§ Goal: From the entries below, gather every line containing the string "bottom".

Begin

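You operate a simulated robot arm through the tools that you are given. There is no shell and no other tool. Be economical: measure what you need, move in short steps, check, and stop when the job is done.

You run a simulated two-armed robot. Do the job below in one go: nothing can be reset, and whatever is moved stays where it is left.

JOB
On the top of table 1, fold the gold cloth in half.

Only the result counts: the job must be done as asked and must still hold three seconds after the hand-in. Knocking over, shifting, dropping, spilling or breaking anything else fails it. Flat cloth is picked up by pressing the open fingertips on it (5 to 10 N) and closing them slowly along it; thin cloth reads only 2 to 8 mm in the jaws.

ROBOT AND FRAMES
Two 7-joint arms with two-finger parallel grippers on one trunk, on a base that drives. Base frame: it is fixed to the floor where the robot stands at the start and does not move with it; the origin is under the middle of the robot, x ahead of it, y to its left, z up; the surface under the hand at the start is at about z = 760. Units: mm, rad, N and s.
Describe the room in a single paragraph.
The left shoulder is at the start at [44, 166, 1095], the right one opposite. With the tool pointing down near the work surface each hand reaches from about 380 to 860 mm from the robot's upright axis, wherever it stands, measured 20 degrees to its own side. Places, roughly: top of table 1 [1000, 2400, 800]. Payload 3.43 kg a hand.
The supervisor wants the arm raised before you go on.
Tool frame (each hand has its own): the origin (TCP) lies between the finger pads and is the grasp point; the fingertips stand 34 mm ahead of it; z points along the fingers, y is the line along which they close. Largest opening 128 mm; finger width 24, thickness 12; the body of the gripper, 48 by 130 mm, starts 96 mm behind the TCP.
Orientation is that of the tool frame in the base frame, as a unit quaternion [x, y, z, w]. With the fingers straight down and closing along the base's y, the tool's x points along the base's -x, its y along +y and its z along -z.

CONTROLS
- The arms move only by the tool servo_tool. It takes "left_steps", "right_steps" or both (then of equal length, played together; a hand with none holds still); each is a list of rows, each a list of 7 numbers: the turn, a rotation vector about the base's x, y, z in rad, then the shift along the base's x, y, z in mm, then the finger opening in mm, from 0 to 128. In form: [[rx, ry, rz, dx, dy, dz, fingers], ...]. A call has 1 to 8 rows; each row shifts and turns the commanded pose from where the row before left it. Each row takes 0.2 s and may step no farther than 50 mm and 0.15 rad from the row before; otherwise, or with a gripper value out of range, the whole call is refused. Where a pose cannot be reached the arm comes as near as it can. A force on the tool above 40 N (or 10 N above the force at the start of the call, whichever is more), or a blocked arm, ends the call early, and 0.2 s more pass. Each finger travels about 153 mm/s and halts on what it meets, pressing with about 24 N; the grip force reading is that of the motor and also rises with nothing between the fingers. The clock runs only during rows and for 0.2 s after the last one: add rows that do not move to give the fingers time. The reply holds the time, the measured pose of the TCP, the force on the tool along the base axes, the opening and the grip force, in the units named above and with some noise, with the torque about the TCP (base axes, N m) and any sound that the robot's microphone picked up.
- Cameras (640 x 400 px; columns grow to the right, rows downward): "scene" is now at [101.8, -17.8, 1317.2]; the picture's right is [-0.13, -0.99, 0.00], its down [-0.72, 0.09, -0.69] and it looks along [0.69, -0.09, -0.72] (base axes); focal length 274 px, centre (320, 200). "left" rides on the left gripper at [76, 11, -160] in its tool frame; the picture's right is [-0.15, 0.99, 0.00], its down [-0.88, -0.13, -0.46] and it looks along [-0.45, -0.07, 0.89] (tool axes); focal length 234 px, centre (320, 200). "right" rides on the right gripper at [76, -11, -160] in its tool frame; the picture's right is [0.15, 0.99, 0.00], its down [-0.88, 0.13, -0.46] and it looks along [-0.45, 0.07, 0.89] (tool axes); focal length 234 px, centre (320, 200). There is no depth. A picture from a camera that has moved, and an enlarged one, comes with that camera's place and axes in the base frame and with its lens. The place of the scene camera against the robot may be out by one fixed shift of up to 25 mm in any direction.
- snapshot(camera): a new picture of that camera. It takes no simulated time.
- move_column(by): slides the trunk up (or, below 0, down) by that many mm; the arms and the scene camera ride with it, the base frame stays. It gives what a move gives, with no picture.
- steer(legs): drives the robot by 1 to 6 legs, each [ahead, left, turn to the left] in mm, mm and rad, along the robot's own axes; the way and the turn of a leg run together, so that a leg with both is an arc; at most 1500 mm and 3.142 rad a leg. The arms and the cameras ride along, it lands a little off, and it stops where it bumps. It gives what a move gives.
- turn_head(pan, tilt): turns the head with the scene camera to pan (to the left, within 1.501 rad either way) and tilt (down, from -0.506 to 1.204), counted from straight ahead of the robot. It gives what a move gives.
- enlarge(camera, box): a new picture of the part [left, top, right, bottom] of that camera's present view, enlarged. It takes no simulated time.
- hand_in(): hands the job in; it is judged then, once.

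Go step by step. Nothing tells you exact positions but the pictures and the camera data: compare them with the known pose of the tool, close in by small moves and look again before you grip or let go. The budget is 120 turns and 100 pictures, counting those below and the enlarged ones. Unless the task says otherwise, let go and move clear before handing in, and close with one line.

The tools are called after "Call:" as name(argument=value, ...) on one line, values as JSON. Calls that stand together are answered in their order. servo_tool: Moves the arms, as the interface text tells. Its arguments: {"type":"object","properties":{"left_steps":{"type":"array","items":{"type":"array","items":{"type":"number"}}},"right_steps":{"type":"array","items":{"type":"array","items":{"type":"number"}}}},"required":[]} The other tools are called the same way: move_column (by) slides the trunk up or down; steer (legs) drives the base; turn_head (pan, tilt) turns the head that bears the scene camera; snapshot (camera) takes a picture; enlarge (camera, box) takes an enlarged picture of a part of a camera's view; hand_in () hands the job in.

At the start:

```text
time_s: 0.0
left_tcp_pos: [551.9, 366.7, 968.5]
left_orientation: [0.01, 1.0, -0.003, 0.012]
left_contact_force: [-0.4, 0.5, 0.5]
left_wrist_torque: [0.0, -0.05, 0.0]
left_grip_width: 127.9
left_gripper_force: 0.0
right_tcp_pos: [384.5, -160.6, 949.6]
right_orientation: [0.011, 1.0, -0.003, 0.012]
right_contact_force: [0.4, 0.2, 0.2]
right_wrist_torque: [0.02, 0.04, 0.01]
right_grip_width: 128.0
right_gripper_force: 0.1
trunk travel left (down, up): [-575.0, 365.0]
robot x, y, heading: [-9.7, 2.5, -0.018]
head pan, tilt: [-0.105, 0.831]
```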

End
Begin

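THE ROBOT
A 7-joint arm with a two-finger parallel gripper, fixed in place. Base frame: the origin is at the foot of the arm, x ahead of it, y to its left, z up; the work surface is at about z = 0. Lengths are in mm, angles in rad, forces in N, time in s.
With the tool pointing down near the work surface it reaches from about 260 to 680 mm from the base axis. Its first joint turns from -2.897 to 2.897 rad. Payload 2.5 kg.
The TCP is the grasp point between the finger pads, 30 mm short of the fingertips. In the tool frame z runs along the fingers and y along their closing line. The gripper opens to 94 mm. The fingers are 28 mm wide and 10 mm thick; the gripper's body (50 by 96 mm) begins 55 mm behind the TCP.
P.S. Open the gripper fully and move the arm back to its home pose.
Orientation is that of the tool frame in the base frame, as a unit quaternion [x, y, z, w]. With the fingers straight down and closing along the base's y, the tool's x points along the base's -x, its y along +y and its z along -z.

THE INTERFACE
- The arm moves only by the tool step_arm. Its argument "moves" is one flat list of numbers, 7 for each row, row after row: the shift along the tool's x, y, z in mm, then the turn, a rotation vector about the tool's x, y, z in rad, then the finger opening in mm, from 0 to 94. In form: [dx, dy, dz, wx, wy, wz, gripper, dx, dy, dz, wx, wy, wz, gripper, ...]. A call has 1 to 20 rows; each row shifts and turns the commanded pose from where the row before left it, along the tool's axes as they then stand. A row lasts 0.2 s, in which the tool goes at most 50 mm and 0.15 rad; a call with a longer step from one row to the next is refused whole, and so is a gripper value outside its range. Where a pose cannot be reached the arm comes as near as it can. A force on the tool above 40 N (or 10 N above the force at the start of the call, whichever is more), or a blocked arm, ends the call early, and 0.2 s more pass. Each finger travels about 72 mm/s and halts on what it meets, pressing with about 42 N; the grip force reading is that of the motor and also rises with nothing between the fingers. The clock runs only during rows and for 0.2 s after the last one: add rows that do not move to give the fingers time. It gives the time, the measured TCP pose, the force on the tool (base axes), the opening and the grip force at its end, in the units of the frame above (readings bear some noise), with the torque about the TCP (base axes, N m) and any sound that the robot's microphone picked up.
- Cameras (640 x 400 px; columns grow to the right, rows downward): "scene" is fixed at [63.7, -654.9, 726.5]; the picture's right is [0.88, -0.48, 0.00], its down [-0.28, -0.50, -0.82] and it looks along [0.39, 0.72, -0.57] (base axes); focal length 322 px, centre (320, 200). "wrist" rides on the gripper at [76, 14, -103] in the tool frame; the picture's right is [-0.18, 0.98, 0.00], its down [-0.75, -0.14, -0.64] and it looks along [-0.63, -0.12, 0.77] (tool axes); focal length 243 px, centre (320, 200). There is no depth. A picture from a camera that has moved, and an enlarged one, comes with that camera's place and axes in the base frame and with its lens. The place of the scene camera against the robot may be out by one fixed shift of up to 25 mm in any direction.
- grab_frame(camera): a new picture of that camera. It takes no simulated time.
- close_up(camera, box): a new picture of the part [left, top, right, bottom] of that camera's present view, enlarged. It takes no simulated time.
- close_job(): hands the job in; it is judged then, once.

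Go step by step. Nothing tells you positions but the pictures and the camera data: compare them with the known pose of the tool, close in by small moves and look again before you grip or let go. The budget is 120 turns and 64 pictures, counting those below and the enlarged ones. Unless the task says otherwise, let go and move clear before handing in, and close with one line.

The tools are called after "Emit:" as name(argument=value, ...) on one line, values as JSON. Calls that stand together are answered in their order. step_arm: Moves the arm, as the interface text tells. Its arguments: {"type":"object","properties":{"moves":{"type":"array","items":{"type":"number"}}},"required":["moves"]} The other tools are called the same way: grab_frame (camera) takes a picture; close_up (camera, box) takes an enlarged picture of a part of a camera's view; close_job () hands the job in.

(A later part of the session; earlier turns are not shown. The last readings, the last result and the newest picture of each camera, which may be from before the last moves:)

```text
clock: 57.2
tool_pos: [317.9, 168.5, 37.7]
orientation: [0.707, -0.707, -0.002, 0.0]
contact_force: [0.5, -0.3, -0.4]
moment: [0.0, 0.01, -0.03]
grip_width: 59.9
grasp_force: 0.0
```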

End

§ Written reply:
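- enlarge(camera, box): a new picture of the part [left, top, right, bottom] of that camera's present view, enlarged. It takes no simulated time.
- close_up(camera, box): a new picture of the part [left, top, right, bottom] of that camera's present view, enlarged. It takes no simulated time.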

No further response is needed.